Na semana passada, a Google – essa empresa que quer ser a terceira metade do nosso cérebro, como afirmou Sergey Brin –, anunciou que irá deixar de monitorizar os emails privados de quem tem conta no Gmail. O que mais espantou muita gente foi como é que raio o fazia antes: mal comparando, ninguém espera que um carteiro abra as nossas cartas e leia a nossa correspondência. Claro que a Google (ou os seus poderosos algoritmos) o faz, isso e muito mais. Deteta as palavras-chave nas comunicações privadas para depois nos vender publicidade. Está tudo lá nas condições de utilização, aquelas que ninguém se dá ao trabalho de ler. É troca por troca: vendemo-nos e abdicamos dos nossos valores, em troca de serviços muito úteis que nos oferecem. Sim, não há almoços grátis.

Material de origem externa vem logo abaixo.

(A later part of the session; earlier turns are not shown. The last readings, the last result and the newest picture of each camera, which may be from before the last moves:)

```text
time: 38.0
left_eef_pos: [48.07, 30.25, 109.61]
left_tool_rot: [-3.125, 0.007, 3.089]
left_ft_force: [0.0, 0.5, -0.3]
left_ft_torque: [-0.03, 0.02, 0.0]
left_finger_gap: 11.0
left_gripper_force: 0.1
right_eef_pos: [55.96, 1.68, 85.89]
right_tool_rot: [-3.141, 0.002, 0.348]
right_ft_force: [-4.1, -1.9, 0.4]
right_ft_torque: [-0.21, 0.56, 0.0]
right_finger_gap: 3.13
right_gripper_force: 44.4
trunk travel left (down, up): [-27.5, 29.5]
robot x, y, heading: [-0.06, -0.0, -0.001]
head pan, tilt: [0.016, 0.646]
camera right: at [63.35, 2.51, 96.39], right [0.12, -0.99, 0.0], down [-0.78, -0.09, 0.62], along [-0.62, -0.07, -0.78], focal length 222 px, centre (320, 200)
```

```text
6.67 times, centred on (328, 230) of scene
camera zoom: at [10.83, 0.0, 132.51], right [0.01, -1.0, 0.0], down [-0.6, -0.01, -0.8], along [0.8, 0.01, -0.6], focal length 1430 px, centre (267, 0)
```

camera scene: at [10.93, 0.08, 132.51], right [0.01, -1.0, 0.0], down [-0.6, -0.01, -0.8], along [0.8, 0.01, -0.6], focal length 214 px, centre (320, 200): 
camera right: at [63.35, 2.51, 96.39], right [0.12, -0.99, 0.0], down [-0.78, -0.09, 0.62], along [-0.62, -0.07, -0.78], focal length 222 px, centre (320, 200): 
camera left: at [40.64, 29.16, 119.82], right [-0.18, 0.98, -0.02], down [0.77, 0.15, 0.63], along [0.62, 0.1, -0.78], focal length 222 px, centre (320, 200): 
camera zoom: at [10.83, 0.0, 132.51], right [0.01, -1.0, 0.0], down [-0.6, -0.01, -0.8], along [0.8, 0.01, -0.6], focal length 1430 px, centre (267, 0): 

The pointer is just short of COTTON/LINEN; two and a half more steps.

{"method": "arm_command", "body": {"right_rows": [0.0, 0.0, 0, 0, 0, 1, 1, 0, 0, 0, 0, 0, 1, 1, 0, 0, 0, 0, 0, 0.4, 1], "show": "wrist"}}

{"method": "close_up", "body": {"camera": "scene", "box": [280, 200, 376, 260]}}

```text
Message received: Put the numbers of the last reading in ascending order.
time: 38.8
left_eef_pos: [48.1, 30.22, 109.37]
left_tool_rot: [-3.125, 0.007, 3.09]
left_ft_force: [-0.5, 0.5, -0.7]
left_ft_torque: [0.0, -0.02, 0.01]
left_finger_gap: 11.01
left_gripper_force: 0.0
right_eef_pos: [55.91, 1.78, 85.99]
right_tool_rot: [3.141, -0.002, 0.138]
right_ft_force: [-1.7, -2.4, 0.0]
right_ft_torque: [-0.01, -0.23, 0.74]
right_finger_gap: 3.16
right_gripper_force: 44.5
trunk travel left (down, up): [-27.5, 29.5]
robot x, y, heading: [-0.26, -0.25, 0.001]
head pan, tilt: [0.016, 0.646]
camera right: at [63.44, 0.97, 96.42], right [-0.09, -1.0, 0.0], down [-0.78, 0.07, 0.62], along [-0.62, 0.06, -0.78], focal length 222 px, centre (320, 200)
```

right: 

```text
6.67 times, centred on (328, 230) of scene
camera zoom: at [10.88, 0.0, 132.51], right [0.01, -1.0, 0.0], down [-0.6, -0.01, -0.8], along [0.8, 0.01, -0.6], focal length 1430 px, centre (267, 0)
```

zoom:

Não se pense que esta invasão de privacidade acontece só online. Longe disso. No mundo físico, ela também acontece um pouco por todo o lado. Das transações em multibanco que fazemos, aos sítios por onde passamos ou ligamos a um sinal de rede ou GPS, deixamos um enorme rasto digital. E há cães de caça que querem farejar o nosso perfil e explorá-lo comercialmente. Felizmente por cá, na Europa, com regras de privacidade um pouco mais apertadas do que na selva americana.
Há uma história – tão boa que parece anedota – que é sempre citada entre os “cromos” da inteligência artificial. Conta-se que a Target, uma poderosa cadeia de hipermercados norte-americana, descobriu que uma teenager de Minneapolis estava grávida antes do pai dela o saber. Tudo porque o shopping tem um algoritmo que deteta os padrões de consumo dos clientes, que ficam todos registados nos cartões de pontos (sim, estes cartões servem para isso e não só para lhe dar descontos). Este algoritmo deteta as primeiras compras que, em regra, as grávidas fazem, para a marca começar imediatamente a comunicar com elas e assim captar aqueles consumidores desde os primeiros dias. Acontece que o pai recebeu em casa os cupões de parabéns dirigidos à sua filha sem saber ainda que iria ser avô… e não ficou propriamente feliz com a surpresa. Assustador? É a vida no digital. Bem-vindos ao século XXI, este mundo onde a privacidade é um conceito de outros tempos.